The Touch Board has 12 electrodes that can be used as capacitive sensors and we’ve developed the Grapher as a tool to visualise the capacitance of these sensors. This is a great tool for observing the behaviour of the sensors and see if there is any noise or whether the sensors are triggered or not. You can also use it for calibration of capacitive proximity sensing, or trying to capture measurement of a sensor. If you are using a laptop, make sure the laptop is connected to power to avoid grounding issues.
Step 1 Update the code on the Touch Board
First, if you are using a laptop, make sure to have it connected to power, otherwise, you might experience some grounding issues.
If you haven’t set up your Touch Board, then check out the setup tutorial. In the code that you are using, look out for
const bool MPR121_DATASTREAM_ENABLE = false; in the Arduino IDE and change it to
const bool MPR121_DATASTREAM_ENABLE = true;. Upload the updated code to the Touch Board, making sure that you have selected the right settings for the Touch Board.

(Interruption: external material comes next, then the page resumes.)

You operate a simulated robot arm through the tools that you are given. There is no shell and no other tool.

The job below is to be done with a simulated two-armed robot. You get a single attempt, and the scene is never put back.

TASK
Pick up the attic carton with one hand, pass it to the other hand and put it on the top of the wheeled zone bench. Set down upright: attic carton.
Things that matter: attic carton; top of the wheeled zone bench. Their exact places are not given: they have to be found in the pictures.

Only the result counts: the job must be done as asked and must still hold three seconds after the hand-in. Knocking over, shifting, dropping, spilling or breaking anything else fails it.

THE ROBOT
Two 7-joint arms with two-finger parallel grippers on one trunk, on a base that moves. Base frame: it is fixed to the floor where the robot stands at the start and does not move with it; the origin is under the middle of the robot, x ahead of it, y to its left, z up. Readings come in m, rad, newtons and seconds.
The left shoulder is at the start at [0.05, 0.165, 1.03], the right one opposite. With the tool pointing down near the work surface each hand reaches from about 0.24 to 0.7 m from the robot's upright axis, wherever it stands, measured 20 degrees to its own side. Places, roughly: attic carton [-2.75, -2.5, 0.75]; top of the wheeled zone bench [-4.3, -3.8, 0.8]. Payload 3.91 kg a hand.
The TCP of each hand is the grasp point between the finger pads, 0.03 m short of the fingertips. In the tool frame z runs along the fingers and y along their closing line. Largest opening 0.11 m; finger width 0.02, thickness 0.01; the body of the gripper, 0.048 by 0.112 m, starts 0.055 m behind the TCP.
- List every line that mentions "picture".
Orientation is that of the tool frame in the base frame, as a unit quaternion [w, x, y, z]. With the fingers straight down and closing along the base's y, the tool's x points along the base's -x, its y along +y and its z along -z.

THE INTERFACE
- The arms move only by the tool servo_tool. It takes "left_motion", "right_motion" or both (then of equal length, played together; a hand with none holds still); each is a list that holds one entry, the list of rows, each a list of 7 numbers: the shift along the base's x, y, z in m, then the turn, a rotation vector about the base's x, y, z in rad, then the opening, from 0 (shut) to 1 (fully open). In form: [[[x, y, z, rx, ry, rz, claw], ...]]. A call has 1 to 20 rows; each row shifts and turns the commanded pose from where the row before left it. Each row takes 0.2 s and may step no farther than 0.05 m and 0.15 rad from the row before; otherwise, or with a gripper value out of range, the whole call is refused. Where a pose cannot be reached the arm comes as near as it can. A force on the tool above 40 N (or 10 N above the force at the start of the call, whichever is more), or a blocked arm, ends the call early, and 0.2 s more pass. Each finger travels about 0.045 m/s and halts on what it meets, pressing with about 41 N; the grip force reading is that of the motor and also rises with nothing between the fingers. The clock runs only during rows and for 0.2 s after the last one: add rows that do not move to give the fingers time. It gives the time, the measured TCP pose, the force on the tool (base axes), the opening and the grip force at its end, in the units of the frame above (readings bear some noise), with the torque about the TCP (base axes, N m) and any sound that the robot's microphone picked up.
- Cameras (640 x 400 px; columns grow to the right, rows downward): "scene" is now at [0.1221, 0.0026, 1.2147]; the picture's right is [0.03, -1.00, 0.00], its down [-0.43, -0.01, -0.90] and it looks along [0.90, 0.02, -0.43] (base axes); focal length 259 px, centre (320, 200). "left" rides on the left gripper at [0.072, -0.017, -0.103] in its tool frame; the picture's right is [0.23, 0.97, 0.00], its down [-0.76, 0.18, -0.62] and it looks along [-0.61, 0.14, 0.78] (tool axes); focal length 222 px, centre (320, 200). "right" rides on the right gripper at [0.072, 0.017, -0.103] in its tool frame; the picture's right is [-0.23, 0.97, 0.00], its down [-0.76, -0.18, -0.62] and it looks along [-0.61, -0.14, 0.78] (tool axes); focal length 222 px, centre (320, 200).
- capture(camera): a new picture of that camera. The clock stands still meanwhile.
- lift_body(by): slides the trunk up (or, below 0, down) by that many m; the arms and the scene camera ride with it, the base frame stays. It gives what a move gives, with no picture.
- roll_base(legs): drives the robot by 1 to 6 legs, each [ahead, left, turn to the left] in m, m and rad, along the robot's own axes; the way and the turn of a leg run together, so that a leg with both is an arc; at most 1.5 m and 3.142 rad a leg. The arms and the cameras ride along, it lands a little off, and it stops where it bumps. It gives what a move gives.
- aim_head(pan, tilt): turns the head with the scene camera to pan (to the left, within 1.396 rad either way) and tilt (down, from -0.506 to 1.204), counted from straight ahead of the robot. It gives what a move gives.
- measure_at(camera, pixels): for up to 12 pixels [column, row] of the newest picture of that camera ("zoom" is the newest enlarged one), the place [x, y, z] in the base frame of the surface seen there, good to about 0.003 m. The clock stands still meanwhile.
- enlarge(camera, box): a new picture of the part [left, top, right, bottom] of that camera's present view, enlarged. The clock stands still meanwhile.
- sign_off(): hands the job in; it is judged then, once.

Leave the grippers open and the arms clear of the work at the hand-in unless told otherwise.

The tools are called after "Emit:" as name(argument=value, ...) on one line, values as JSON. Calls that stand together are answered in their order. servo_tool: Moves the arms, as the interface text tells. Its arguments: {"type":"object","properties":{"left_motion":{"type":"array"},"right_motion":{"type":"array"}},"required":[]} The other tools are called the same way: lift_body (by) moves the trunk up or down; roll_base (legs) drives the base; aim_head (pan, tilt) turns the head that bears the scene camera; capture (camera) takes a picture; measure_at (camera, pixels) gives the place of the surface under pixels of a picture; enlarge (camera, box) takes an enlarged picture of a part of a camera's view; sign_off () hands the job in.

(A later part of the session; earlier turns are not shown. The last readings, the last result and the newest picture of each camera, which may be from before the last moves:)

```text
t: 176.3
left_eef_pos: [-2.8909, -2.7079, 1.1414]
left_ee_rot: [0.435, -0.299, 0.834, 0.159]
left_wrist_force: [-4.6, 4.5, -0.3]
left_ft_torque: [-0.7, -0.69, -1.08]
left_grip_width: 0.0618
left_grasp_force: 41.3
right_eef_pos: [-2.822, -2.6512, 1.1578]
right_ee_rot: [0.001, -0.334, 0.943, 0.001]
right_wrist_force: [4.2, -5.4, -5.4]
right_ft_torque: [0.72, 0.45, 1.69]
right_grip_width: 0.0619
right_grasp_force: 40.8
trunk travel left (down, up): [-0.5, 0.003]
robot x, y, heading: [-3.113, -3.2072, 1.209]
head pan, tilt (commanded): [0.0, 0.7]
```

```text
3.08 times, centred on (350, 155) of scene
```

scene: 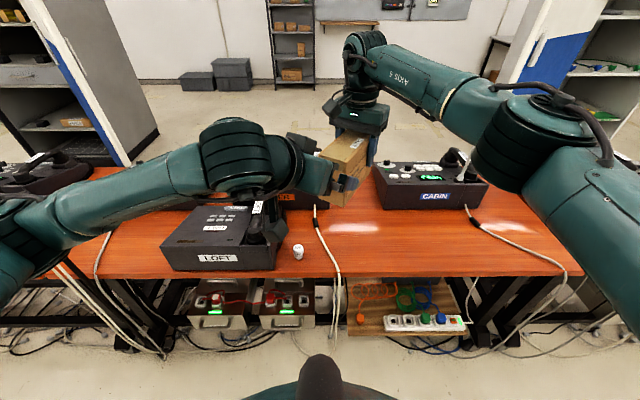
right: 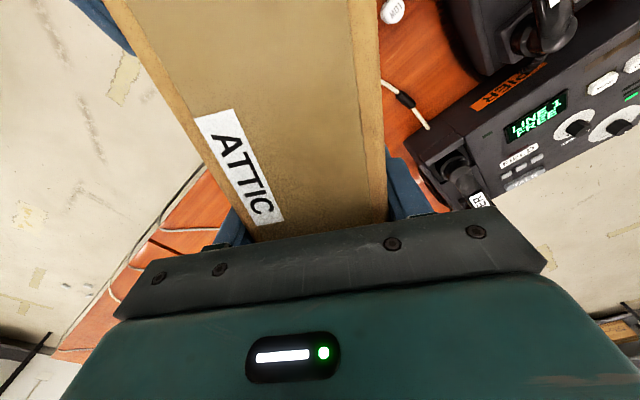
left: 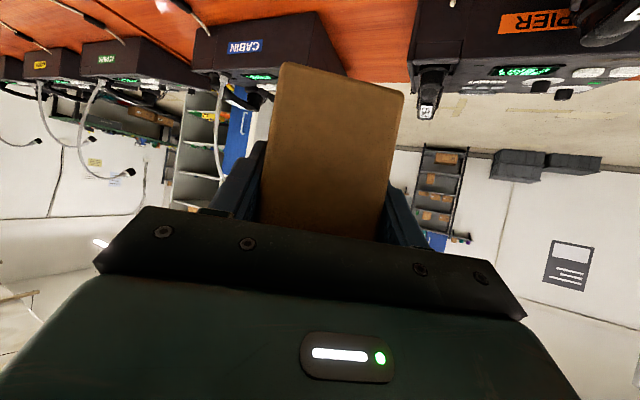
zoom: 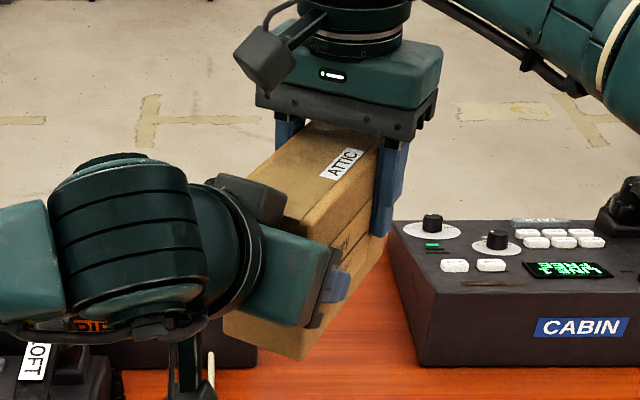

Step 2 Download and install the Grapher
Next, you need to download Processing, if you haven’t installed it yet. Once downloaded, open and close it once so that it generates the necessary files.
Then, download our Grapher. Unzip the file and move the folder “mpr121_grapher” to the corresponding location:
Step 3 Install the necessary libraries
With the folder in place, open Processing. You need to install two libraries for the Grapher, controlP5 and oscp5. In Processing, head to
Sketch→Import Library→Add Library…
In the search field, look for the two libraries and then click “Install”. Once you have installed the libraries, open the Grapher sketch, by heading to
and then opening “mpr121_grapher”.
Step 4 Run the Grapher
Plug in your Touch Board and run the Grapher sketch. Select your Touch Board from the dropdown menu that appears in the window. You’ll probably have a number of choices, but generally, the device is the last or near the end of the list, named something like “/DEV/CU.USBMODEM…”
You’ll know you’ve selected the right serial port when you see a scrolling display of data. Touch electrode 0 and you should see a reaction that shows the change in the electric field of the sensors as a touch event. You can also view the data from other electrodes, either by selecting them from the dropdown menu or by using the arrow keys.
Step 5 Different modes
If you click “Help” you can see all the possible commands for the Grapher. By pressing “S”, you can view the solo mode where you only see the touch and release events on black and white.
Step 6 Change the thresholds values
Try pressing “B” on your computer, you should see 12 red bars, which are the capacitive sensors of the Touch Board. Touch any of them and see the red bar dropping and turning white. This means the board is registering an event. So now you can see all of the sensors at once.
If you now click and drag one of the bars, you can see a dark green and a yellow line being moved along. These are the touch and release thresholds of a sensor and are saved in your Touch Board, so if you turn the Touch Board off and on, it will have the same threshold values as you set them in the bar mode, they remain constant.
Step 7 Reset the Touch Board
Whenever you attach something to the electrodes of the Touch Board, you need will need to reset the board. The Grapher is also able to reset the Touch Board, so that if you connect something to the electrodes, you don’t need to manually turn the board off and on again. Instead, you can do it by clicking the “Reset” button at the top.
Step 8 Retrieve the data
If you press “D”, you can export all of the data of the sensors. At the time of writing this is in development, so for now it’s simply a CSV file.
Step 9 Next steps
Now that you have the Grapher running, you can explore the Touch Board’s capacitive sensors much further.
For example, if you want to do some prototyping with proximity sensing, you can simply attach a Printed Sensor to one of the electrodes, reset the board, a measure the distance of your hand to the sensor. Or you can use it to test your next project, where you need to detect a target and hiding your sensors behind a second layer.
The Grapher is also great for troubleshooting. If you feel like your sensors aren’t responding, for example, if you have painted connections with Electric Paint, then you can figure out where along the line it starts to lose signal. Or you can see if there is noise anywhere in your design.